Monday, November 05, 2001

Teachers, pupils laud 'block' system

By Sue Kiesewetter
Enquirer Contributor

        FAIRFIELD — A majority of teachers and students prefer a block schedule to the old period system, according to preliminary results from a study of Fairfield City Schools' 4-year-old approach.

        At least some teachers in every subject area had concerns, but they were in a minority and were not concentrated in any one subject area, said Joan Bruno, a retired educator who volunteered to conduct the study.

        She said there was a correlation between teachers' satisfaction with the block schedule and satisfaction of students.

        Under the schedule, students take up to four, 90-minute classes each semester instead of seven, 50-minute classes.

        Those teachers who haven't changed teaching styles and still rely heavily on lecturing were least happy with the block, as were students in their classes.

        Previously, school days consisted of six or seven periods. Mrs. Bruno said additional staff training is needed to help teachers better use their time and keep students interested.

        “The block has helped us in a number of ways,” said Robert Polson, principal at the freshman school. “It has been a wonderful thing for us.”

        Since the block schedule was implemented there, proficiency test scores are better, and discipline referrals are down, Mr. Polson said.

        Similar results have been seen at the senior high school, said Monica Mitter, high school principal.

        “Our environment is calmer, gentler, not as fast-paced as before,” said Mr. Polson, who said he had some concerns with the block schedule at first. “Some of the perceptions don't measure out to statistics.”

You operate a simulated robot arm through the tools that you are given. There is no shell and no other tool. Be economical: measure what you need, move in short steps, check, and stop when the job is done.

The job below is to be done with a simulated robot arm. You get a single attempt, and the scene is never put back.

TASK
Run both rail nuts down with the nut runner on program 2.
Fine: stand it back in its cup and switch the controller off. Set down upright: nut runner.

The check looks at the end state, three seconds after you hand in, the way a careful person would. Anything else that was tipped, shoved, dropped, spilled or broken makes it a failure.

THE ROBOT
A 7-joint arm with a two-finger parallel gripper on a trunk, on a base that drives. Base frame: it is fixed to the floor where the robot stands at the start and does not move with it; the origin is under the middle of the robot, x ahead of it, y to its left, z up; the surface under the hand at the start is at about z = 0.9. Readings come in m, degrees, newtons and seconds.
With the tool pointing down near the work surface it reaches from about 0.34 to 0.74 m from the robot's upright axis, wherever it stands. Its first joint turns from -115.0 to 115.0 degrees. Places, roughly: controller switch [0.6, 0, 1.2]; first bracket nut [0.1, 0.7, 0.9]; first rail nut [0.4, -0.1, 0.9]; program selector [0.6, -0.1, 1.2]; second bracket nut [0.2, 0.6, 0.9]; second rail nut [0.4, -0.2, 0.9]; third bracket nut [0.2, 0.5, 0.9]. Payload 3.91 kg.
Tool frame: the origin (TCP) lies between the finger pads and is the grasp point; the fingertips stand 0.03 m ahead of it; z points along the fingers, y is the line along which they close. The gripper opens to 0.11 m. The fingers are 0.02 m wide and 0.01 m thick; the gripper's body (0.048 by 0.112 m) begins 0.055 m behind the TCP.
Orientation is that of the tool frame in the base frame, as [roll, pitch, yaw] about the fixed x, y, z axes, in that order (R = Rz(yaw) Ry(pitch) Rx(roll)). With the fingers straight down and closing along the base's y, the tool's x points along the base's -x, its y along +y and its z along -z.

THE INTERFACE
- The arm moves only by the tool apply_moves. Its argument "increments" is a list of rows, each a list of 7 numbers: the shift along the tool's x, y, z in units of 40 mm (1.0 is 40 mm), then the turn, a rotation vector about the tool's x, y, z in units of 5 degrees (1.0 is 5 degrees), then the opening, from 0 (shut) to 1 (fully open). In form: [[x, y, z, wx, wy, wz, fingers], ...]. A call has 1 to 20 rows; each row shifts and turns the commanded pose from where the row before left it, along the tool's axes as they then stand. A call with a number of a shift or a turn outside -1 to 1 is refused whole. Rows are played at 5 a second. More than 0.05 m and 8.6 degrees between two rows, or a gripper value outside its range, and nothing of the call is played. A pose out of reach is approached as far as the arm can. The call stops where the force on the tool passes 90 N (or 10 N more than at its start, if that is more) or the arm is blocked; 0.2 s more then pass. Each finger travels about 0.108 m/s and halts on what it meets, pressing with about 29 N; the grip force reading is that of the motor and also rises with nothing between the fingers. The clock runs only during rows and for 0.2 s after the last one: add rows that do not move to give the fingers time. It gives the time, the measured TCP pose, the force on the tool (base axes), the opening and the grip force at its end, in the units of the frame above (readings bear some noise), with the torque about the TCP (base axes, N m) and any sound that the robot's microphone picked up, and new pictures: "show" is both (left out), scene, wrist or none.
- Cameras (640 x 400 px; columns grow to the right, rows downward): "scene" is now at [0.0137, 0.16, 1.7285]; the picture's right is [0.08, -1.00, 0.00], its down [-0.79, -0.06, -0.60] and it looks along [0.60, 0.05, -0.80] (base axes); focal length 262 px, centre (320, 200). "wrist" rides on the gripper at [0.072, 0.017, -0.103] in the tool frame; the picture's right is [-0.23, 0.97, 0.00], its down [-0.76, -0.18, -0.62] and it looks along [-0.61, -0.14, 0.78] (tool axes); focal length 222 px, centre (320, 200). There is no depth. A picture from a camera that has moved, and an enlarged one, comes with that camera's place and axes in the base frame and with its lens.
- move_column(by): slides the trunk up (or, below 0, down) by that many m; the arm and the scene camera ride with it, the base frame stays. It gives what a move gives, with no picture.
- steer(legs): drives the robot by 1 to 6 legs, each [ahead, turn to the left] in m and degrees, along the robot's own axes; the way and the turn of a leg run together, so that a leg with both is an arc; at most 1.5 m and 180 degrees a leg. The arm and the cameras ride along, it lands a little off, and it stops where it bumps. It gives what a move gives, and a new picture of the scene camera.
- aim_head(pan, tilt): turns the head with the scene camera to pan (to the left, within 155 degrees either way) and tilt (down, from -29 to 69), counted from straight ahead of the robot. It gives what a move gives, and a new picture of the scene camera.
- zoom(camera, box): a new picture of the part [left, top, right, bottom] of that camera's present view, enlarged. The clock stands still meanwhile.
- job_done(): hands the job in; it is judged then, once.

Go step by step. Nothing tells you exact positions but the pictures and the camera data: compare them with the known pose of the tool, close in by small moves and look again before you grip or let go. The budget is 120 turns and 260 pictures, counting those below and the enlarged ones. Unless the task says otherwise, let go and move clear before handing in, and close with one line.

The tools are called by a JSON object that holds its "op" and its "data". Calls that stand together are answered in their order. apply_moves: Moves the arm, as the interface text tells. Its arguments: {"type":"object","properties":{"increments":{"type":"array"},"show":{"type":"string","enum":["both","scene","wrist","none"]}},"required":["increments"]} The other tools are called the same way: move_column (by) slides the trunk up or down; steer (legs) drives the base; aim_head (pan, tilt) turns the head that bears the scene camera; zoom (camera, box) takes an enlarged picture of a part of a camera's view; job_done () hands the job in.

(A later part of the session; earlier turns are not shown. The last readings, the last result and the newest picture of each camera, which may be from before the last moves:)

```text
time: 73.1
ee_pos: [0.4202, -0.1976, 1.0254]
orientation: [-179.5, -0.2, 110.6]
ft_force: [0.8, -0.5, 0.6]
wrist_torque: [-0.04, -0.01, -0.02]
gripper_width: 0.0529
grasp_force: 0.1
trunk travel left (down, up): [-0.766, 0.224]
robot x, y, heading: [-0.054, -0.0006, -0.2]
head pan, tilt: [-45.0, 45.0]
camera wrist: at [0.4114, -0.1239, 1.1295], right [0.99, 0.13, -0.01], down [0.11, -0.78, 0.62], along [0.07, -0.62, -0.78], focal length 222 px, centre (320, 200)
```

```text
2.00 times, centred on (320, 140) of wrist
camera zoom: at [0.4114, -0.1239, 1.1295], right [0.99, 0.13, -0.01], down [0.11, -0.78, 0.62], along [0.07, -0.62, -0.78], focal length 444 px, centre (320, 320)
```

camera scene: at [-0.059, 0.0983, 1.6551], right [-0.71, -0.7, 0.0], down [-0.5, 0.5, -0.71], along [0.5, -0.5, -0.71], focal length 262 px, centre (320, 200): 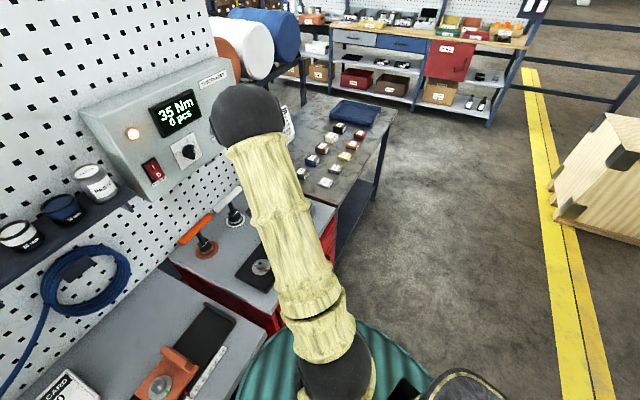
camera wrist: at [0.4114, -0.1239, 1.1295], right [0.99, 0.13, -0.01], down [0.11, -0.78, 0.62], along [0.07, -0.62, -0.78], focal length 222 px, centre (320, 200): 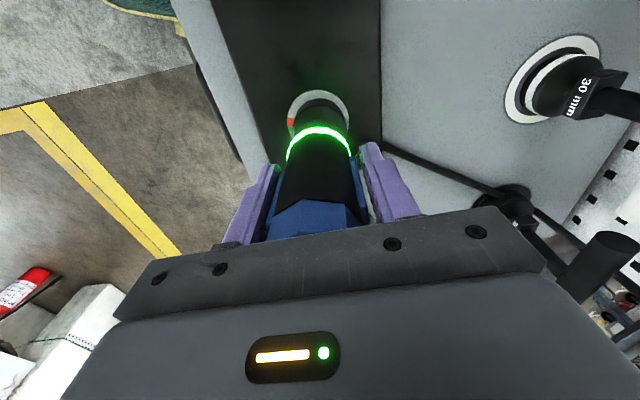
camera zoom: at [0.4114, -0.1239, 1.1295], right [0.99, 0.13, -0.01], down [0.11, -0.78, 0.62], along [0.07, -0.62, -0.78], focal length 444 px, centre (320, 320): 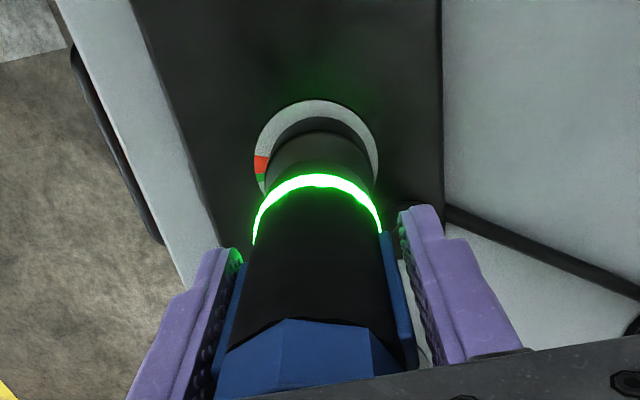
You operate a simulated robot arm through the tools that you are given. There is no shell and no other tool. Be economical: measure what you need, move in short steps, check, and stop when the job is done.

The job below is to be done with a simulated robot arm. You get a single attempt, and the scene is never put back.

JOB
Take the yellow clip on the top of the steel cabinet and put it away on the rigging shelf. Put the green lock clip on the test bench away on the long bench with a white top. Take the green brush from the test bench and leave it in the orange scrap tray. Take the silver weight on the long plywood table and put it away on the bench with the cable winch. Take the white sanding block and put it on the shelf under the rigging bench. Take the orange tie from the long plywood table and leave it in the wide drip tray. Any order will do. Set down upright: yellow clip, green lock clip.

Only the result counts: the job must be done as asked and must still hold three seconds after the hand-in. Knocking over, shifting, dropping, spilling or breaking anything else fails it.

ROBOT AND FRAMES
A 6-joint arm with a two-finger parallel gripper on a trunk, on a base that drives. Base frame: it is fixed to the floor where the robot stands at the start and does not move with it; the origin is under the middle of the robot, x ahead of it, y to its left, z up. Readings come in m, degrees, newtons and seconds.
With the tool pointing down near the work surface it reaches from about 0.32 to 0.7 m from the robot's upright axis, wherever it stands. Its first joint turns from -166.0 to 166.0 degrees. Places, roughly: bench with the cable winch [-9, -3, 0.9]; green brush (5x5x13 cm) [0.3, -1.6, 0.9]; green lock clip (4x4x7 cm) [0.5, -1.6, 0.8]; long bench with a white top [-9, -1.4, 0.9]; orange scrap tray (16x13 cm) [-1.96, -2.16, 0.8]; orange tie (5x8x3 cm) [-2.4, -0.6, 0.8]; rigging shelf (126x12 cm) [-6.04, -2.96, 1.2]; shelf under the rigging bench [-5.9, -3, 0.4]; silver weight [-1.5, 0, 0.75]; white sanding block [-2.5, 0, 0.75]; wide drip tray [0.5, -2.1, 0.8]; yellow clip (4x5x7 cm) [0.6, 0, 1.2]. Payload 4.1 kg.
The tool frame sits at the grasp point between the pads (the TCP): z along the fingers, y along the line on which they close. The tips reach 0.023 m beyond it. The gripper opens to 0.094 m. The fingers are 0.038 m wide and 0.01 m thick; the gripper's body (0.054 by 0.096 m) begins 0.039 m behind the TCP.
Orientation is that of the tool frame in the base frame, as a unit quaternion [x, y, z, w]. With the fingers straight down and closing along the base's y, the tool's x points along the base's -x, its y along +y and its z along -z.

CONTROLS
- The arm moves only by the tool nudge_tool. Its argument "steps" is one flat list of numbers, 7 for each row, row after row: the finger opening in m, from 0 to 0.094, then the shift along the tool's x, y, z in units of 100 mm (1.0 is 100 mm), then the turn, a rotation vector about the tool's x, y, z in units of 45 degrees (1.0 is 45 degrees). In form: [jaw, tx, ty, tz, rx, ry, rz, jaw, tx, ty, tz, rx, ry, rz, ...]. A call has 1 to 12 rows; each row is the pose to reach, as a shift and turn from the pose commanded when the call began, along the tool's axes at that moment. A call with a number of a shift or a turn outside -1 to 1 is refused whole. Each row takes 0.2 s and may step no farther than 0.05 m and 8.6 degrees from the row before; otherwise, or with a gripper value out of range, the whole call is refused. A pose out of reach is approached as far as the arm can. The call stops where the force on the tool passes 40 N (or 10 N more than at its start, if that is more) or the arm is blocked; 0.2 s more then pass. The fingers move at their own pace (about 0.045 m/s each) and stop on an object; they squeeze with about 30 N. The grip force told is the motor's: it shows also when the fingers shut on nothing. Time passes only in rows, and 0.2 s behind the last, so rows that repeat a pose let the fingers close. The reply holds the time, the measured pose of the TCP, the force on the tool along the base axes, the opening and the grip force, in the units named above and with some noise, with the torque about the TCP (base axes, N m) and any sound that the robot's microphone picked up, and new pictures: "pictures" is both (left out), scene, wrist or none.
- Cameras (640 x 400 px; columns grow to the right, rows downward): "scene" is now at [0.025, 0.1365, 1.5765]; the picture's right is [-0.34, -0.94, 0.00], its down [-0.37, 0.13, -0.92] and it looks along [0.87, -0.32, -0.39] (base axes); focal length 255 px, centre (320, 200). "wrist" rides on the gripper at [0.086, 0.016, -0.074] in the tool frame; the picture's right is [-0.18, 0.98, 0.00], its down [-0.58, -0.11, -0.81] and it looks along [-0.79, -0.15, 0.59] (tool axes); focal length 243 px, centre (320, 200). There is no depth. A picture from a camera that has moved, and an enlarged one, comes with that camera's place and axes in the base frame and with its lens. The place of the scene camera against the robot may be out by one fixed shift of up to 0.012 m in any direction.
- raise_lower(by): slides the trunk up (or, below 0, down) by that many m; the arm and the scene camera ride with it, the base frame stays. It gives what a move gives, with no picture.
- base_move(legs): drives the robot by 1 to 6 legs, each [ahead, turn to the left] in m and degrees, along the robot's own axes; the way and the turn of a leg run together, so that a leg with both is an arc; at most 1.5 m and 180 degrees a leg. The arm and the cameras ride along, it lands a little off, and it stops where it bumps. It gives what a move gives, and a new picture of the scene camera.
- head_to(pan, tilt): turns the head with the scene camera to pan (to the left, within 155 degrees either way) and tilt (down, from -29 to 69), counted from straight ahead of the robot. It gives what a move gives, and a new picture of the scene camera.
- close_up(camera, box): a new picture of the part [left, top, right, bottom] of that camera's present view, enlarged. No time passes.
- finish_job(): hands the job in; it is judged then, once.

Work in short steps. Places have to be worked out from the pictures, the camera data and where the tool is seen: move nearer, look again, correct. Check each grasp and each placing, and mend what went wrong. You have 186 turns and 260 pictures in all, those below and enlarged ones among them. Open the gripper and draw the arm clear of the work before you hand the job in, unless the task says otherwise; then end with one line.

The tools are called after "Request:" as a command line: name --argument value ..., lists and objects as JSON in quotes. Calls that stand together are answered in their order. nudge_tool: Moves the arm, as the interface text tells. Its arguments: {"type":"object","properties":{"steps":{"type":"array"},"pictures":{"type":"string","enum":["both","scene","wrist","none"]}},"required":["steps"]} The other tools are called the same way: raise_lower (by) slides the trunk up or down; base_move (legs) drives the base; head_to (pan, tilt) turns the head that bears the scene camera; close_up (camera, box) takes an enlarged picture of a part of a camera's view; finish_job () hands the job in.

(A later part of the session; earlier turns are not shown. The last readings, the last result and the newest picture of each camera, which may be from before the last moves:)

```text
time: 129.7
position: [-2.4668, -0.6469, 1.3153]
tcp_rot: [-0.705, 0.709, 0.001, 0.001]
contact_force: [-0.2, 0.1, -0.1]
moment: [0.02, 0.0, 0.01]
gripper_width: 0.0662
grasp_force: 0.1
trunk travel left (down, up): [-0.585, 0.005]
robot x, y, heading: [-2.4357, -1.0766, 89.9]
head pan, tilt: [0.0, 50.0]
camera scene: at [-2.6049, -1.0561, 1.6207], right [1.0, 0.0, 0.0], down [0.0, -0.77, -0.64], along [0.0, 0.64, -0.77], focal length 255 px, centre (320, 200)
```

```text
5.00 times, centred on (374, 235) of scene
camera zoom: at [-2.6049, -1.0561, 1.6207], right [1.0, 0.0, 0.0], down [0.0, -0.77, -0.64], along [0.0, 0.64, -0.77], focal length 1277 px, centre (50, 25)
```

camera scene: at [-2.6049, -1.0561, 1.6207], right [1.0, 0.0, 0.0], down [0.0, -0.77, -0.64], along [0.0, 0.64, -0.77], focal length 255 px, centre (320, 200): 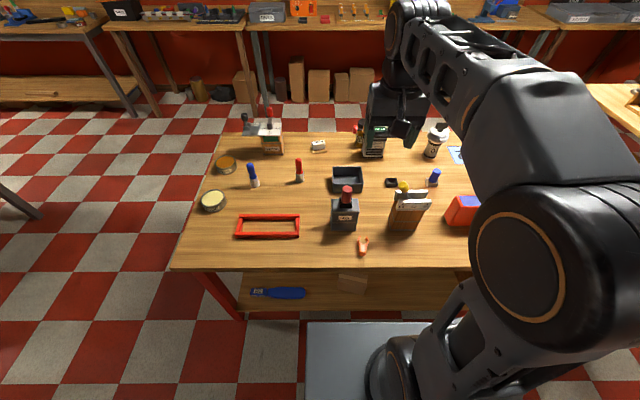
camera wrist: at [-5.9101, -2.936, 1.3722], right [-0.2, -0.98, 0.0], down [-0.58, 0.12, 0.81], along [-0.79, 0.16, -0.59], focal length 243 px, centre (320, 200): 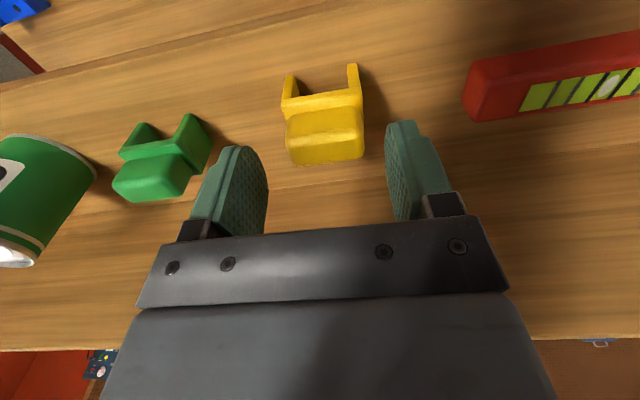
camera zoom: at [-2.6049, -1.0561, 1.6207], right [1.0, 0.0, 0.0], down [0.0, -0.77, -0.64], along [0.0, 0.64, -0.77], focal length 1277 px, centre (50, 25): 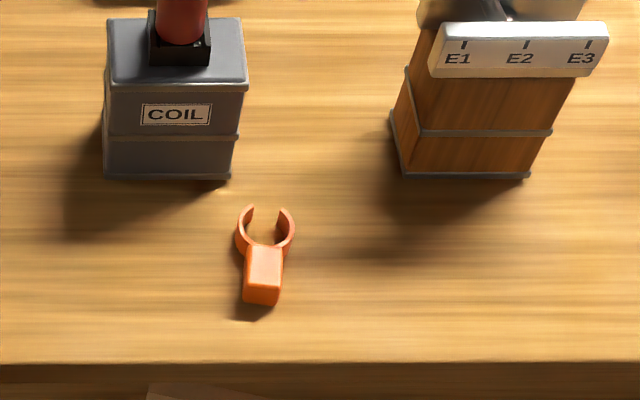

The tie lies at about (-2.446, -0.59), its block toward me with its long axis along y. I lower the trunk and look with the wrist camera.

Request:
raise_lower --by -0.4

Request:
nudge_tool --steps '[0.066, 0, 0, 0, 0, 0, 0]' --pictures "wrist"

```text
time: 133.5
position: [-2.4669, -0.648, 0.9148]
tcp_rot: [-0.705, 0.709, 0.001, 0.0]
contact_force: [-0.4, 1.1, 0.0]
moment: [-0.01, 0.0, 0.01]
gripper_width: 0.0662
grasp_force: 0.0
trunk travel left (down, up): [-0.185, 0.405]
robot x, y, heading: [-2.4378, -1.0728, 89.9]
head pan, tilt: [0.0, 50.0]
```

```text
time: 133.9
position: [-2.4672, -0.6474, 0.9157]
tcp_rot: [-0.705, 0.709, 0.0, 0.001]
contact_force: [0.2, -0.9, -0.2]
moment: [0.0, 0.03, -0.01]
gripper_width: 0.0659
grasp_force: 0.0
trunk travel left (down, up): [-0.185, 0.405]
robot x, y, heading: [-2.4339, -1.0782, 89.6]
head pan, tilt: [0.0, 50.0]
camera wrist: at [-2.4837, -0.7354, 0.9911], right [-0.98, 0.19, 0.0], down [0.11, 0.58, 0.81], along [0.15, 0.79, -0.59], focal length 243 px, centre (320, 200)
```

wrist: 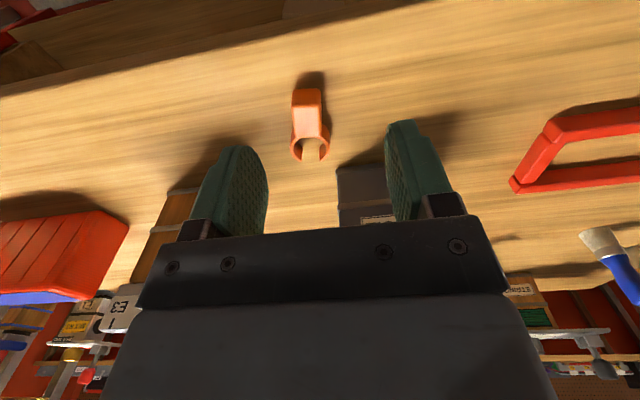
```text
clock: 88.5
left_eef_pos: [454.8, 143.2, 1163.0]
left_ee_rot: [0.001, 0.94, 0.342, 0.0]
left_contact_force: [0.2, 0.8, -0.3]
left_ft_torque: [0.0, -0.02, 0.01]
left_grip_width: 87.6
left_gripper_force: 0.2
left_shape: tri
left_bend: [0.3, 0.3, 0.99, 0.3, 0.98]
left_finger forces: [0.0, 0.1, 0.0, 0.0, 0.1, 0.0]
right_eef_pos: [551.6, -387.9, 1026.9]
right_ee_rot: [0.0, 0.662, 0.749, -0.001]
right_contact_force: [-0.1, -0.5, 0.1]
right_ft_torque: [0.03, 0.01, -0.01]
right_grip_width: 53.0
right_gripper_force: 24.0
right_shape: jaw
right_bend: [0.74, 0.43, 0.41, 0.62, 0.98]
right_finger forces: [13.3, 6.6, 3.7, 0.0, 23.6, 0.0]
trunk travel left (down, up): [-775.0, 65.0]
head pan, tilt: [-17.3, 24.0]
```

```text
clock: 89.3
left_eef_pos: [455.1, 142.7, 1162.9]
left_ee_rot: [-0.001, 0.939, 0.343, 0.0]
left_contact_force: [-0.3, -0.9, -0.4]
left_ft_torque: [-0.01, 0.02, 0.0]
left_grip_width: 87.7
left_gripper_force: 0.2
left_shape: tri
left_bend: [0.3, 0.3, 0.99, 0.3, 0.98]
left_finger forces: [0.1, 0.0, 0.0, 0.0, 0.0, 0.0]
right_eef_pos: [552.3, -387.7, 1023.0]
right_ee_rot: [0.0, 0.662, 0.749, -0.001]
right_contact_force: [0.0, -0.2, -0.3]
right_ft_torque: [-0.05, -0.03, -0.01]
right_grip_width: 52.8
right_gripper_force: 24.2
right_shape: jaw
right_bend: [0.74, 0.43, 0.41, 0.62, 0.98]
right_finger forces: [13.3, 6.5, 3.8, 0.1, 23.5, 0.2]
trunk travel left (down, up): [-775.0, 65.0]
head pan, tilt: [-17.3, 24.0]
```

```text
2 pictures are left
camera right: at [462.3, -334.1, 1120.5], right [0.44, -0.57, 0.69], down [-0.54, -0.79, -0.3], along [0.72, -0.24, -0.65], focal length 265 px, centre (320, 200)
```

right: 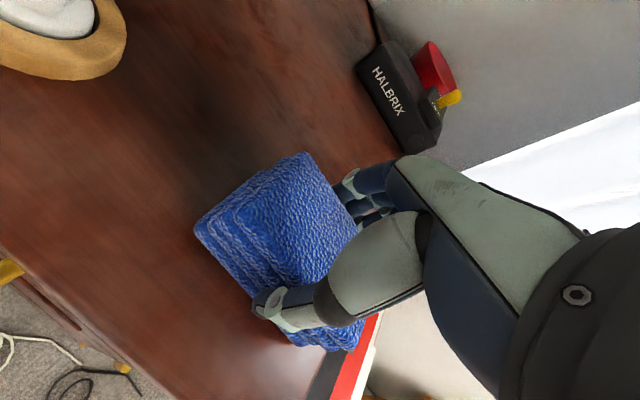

        For example, there was some concern that students wouldn't retain material in math or foreign languages if there were a semester or yearlong break between courses.

        Other concerns had to do with not being able to take music courses. Mrs. Bruno said there was no drop in test scores — math showed improvement over the four years — and about 20 percent of the high school students were enrolled in music classes.

        Instruction could be improved if class size were reduced. The advanced classes and remedial were very small but the middle-level classes were large, Mrs. Bruno noted.

        A final report will be presented at the Board of Education's Dec. 13 meeting.